------ AVAILABLE DATA
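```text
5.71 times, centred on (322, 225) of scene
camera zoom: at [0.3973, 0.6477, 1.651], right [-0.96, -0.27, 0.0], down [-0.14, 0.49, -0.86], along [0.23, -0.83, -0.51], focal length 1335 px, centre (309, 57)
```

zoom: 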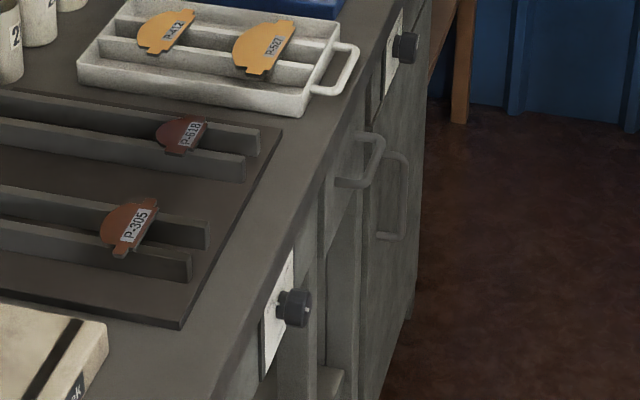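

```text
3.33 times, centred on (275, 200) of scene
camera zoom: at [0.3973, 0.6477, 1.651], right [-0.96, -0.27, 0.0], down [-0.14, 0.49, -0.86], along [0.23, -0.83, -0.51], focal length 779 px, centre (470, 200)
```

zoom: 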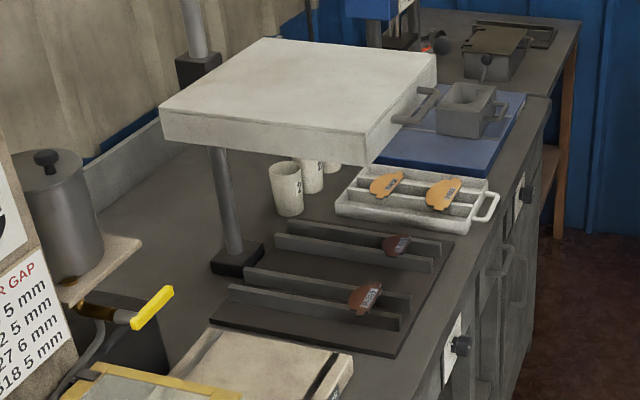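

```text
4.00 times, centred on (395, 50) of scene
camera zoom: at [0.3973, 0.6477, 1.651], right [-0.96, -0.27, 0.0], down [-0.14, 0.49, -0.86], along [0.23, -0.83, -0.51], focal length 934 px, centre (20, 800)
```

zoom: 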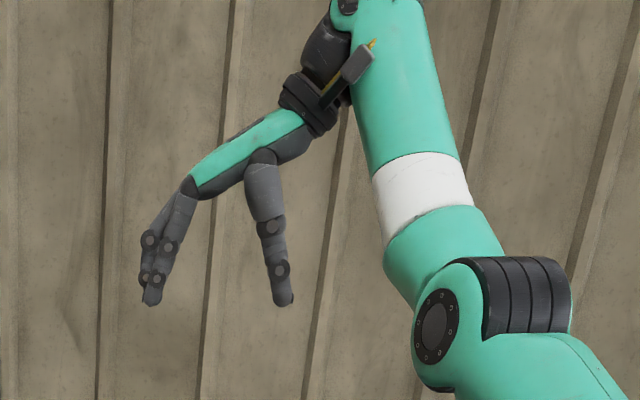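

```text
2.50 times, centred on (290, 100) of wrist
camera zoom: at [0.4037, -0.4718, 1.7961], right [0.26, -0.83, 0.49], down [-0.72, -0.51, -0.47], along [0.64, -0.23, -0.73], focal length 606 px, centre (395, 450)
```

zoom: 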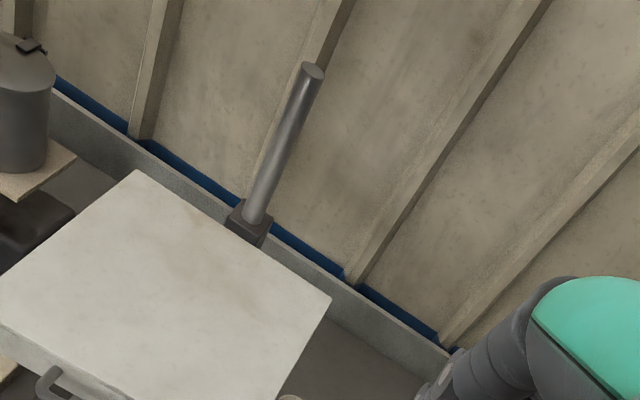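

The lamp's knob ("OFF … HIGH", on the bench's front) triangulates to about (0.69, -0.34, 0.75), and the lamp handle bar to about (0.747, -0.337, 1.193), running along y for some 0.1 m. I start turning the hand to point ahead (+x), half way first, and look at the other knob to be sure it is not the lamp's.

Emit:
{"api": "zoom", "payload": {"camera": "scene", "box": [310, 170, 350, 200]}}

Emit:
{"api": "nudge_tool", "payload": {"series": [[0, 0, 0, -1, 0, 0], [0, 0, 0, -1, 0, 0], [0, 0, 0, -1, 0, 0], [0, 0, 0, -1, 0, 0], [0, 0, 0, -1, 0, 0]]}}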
------------
Every line above should be repeated exactly; pictures stay out of the copy. Give them as a JSON list of strings, one for each line, with blank lines left out.

→ EXPECTED ANSWER:
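[
  "```text",
  "5.71 times, centred on (322, 225) of scene",
  "camera zoom: at [0.3973, 0.6477, 1.651], right [-0.96, -0.27, 0.0], down [-0.14, 0.49, -0.86], along [0.23, -0.83, -0.51], focal length 1335 px, centre (309, 57)",
  "```",
  "zoom: ",
  "```text",
  "3.33 times, centred on (275, 200) of scene",
  "camera zoom: at [0.3973, 0.6477, 1.651], right [-0.96, -0.27, 0.0], down [-0.14, 0.49, -0.86], along [0.23, -0.83, -0.51], focal length 779 px, centre (470, 200)",
  "```",
  "zoom: ",
  "```text",
  "4.00 times, centred on (395, 50) of scene",
  "camera zoom: at [0.3973, 0.6477, 1.651], right [-0.96, -0.27, 0.0], down [-0.14, 0.49, -0.86], along [0.23, -0.83, -0.51], focal length 934 px, centre (20, 800)",
  "```",
  "zoom: ",
  "```text",
  "2.50 times, centred on (290, 100) of wrist",
  "camera zoom: at [0.4037, -0.4718, 1.7961], right [0.26, -0.83, 0.49], down [-0.72, -0.51, -0.47], along [0.64, -0.23, -0.73], focal length 606 px, centre (395, 450)",
  "```",
  "zoom: ",
  "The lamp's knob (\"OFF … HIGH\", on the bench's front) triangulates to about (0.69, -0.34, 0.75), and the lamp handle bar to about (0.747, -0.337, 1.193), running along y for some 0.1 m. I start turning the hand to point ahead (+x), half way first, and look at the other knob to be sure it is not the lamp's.",
  "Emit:",
  "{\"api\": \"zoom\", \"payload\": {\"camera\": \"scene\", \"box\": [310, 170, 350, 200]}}",
  "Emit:",
  "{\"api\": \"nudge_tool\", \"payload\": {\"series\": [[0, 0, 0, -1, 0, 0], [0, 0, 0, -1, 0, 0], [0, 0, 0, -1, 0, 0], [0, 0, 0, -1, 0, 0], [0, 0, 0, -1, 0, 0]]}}"
]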